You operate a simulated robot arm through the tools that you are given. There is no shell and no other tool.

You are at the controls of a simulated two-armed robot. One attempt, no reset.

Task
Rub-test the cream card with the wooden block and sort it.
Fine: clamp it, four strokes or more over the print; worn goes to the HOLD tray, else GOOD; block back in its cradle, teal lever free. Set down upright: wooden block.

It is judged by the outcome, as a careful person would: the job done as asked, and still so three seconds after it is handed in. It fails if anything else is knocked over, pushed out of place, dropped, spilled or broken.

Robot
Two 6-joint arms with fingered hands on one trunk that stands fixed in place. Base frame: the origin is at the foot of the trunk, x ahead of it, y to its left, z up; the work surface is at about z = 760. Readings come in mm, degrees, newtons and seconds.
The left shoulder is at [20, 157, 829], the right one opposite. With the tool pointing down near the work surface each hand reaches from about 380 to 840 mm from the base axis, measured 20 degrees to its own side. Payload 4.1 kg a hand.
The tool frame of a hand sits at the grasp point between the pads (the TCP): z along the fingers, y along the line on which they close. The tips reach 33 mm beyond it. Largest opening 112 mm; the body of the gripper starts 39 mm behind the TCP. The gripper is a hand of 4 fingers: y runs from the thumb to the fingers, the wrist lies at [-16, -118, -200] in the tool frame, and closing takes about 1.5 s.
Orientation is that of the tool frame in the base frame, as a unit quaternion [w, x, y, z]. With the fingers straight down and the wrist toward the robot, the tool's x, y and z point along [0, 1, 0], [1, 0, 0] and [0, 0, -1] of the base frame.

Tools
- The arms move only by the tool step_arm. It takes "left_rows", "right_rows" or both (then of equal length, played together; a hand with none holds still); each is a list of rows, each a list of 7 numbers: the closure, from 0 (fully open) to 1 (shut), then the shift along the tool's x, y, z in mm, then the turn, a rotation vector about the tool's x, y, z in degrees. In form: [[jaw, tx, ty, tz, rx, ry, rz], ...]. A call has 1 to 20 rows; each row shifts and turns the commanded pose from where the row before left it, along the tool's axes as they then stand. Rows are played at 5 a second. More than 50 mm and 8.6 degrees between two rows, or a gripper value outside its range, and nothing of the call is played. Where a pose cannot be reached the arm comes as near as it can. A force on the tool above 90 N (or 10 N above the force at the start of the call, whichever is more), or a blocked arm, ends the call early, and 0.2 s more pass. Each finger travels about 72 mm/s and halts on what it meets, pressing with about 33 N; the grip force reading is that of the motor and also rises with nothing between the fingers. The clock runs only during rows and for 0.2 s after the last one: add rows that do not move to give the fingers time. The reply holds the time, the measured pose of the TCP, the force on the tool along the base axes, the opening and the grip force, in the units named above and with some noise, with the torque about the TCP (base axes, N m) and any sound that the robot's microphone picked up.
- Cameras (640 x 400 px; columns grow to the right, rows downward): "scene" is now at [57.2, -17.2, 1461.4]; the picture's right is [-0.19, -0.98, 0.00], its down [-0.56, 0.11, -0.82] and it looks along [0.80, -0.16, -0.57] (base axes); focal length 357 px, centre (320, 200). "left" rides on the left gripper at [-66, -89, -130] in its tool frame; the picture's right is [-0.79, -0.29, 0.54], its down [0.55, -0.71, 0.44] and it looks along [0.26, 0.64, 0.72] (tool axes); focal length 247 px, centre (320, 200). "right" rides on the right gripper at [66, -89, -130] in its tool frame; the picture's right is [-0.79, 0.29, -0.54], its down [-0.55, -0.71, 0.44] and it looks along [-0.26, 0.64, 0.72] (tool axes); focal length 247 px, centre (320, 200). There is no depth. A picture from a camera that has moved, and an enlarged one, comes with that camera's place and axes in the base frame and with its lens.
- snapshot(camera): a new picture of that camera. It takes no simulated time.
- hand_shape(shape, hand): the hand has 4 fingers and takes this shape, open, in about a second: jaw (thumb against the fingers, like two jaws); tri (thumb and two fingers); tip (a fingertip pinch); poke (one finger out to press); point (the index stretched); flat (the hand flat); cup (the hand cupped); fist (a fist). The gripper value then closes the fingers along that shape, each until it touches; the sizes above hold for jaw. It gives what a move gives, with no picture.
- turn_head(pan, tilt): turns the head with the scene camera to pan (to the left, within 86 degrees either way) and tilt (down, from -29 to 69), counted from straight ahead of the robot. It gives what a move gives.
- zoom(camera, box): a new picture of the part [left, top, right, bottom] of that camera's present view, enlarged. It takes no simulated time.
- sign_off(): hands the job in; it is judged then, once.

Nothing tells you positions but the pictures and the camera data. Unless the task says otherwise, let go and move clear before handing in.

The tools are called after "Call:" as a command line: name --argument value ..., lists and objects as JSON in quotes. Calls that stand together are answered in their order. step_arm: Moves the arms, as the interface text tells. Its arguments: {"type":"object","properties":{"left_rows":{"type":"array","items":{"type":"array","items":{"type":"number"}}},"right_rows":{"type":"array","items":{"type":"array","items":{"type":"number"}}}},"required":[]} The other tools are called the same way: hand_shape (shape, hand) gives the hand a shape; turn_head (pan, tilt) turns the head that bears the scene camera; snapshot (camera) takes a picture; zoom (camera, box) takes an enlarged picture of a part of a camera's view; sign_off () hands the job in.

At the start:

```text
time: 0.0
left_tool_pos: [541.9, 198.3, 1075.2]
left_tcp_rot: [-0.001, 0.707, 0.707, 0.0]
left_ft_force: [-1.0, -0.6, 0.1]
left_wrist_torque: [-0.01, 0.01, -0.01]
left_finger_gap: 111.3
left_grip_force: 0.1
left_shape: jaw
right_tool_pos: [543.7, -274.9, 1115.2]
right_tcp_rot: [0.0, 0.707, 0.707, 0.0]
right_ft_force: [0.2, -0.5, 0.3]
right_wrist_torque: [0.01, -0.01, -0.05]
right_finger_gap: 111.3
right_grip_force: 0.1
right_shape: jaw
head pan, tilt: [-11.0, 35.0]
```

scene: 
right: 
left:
============
[Exercise instructions]: Output the data above exactly, please, line for line.

[Correct response]:
You operate a simulated robot arm through the tools that you are given. There is no shell and no other tool.

You are at the controls of a simulated two-armed robot. One attempt, no reset.

Task
Rub-test the cream card with the wooden block and sort it.
Fine: clamp it, four strokes or more over the print; worn goes to the HOLD tray, else GOOD; block back in its cradle, teal lever free. Set down upright: wooden block.

It is judged by the outcome, as a careful person would: the job done as asked, and still so three seconds after it is handed in. It fails if anything else is knocked over, pushed out of place, dropped, spilled or broken.

Robot
Two 6-joint arms with fingered hands on one trunk that stands fixed in place. Base frame: the origin is at the foot of the trunk, x ahead of it, y to its left, z up; the work surface is at about z = 760. Readings come in mm, degrees, newtons and seconds.
The left shoulder is at [20, 157, 829], the right one opposite. With the tool pointing down near the work surface each hand reaches from about 380 to 840 mm from the base axis, measured 20 degrees to its own side. Payload 4.1 kg a hand.
The tool frame of a hand sits at the grasp point between the pads (the TCP): z along the fingers, y along the line on which they close. The tips reach 33 mm beyond it. Largest opening 112 mm; the body of the gripper starts 39 mm behind the TCP. The gripper is a hand of 4 fingers: y runs from the thumb to the fingers, the wrist lies at [-16, -118, -200] in the tool frame, and closing takes about 1.5 s.
Orientation is that of the tool frame in the base frame, as a unit quaternion [w, x, y, z]. With the fingers straight down and the wrist toward the robot, the tool's x, y and z point along [0, 1, 0], [1, 0, 0] and [0, 0, -1] of the base frame.

Tools
- The arms move only by the tool step_arm. It takes "left_rows", "right_rows" or both (then of equal length, played together; a hand with none holds still); each is a list of rows, each a list of 7 numbers: the closure, from 0 (fully open) to 1 (shut), then the shift along the tool's x, y, z in mm, then the turn, a rotation vector about the tool's x, y, z in degrees. In form: [[jaw, tx, ty, tz, rx, ry, rz], ...]. A call has 1 to 20 rows; each row shifts and turns the commanded pose from where the row before left it, along the tool's axes as they then stand. Rows are played at 5 a second. More than 50 mm and 8.6 degrees between two rows, or a gripper value outside its range, and nothing of the call is played. Where a pose cannot be reached the arm comes as near as it can. A force on the tool above 90 N (or 10 N above the force at the start of the call, whichever is more), or a blocked arm, ends the call early, and 0.2 s more pass. Each finger travels about 72 mm/s and halts on what it meets, pressing with about 33 N; the grip force reading is that of the motor and also rises with nothing between the fingers. The clock runs only during rows and for 0.2 s after the last one: add rows that do not move to give the fingers time. The reply holds the time, the measured pose of the TCP, the force on the tool along the base axes, the opening and the grip force, in the units named above and with some noise, with the torque about the TCP (base axes, N m) and any sound that the robot's microphone picked up.
- Cameras (640 x 400 px; columns grow to the right, rows downward): "scene" is now at [57.2, -17.2, 1461.4]; the picture's right is [-0.19, -0.98, 0.00], its down [-0.56, 0.11, -0.82] and it looks along [0.80, -0.16, -0.57] (base axes); focal length 357 px, centre (320, 200). "left" rides on the left gripper at [-66, -89, -130] in its tool frame; the picture's right is [-0.79, -0.29, 0.54], its down [0.55, -0.71, 0.44] and it looks along [0.26, 0.64, 0.72] (tool axes); focal length 247 px, centre (320, 200). "right" rides on the right gripper at [66, -89, -130] in its tool frame; the picture's right is [-0.79, 0.29, -0.54], its down [-0.55, -0.71, 0.44] and it looks along [-0.26, 0.64, 0.72] (tool axes); focal length 247 px, centre (320, 200). There is no depth. A picture from a camera that has moved, and an enlarged one, comes with that camera's place and axes in the base frame and with its lens.
- snapshot(camera): a new picture of that camera. It takes no simulated time.
- hand_shape(shape, hand): the hand has 4 fingers and takes this shape, open, in about a second: jaw (thumb against the fingers, like two jaws); tri (thumb and two fingers); tip (a fingertip pinch); poke (one finger out to press); point (the index stretched); flat (the hand flat); cup (the hand cupped); fist (a fist). The gripper value then closes the fingers along that shape, each until it touches; the sizes above hold for jaw. It gives what a move gives, with no picture.
- turn_head(pan, tilt): turns the head with the scene camera to pan (to the left, within 86 degrees either way) and tilt (down, from -29 to 69), counted from straight ahead of the robot. It gives what a move gives.
- zoom(camera, box): a new picture of the part [left, top, right, bottom] of that camera's present view, enlarged. It takes no simulated time.
- sign_off(): hands the job in; it is judged then, once.

Nothing tells you positions but the pictures and the camera data. Unless the task says otherwise, let go and move clear before handing in.

The tools are called after "Call:" as a command line: name --argument value ..., lists and objects as JSON in quotes. Calls that stand together are answered in their order. step_arm: Moves the arms, as the interface text tells. Its arguments: {"type":"object","properties":{"left_rows":{"type":"array","items":{"type":"array","items":{"type":"number"}}},"right_rows":{"type":"array","items":{"type":"array","items":{"type":"number"}}}},"required":[]} The other tools are called the same way: hand_shape (shape, hand) gives the hand a shape; turn_head (pan, tilt) turns the head that bears the scene camera; snapshot (camera) takes a picture; zoom (camera, box) takes an enlarged picture of a part of a camera's view; sign_off () hands the job in.

At the start:

```text
time: 0.0
left_tool_pos: [541.9, 198.3, 1075.2]
left_tcp_rot: [-0.001, 0.707, 0.707, 0.0]
left_ft_force: [-1.0, -0.6, 0.1]
left_wrist_torque: [-0.01, 0.01, -0.01]
left_finger_gap: 111.3
left_grip_force: 0.1
left_shape: jaw
right_tool_pos: [543.7, -274.9, 1115.2]
right_tcp_rot: [0.0, 0.707, 0.707, 0.0]
right_ft_force: [0.2, -0.5, 0.3]
right_wrist_torque: [0.01, -0.01, -0.05]
right_finger_gap: 111.3
right_grip_force: 0.1
right_shape: jaw
head pan, tilt: [-11.0, 35.0]
```

scene: 
right: 
left:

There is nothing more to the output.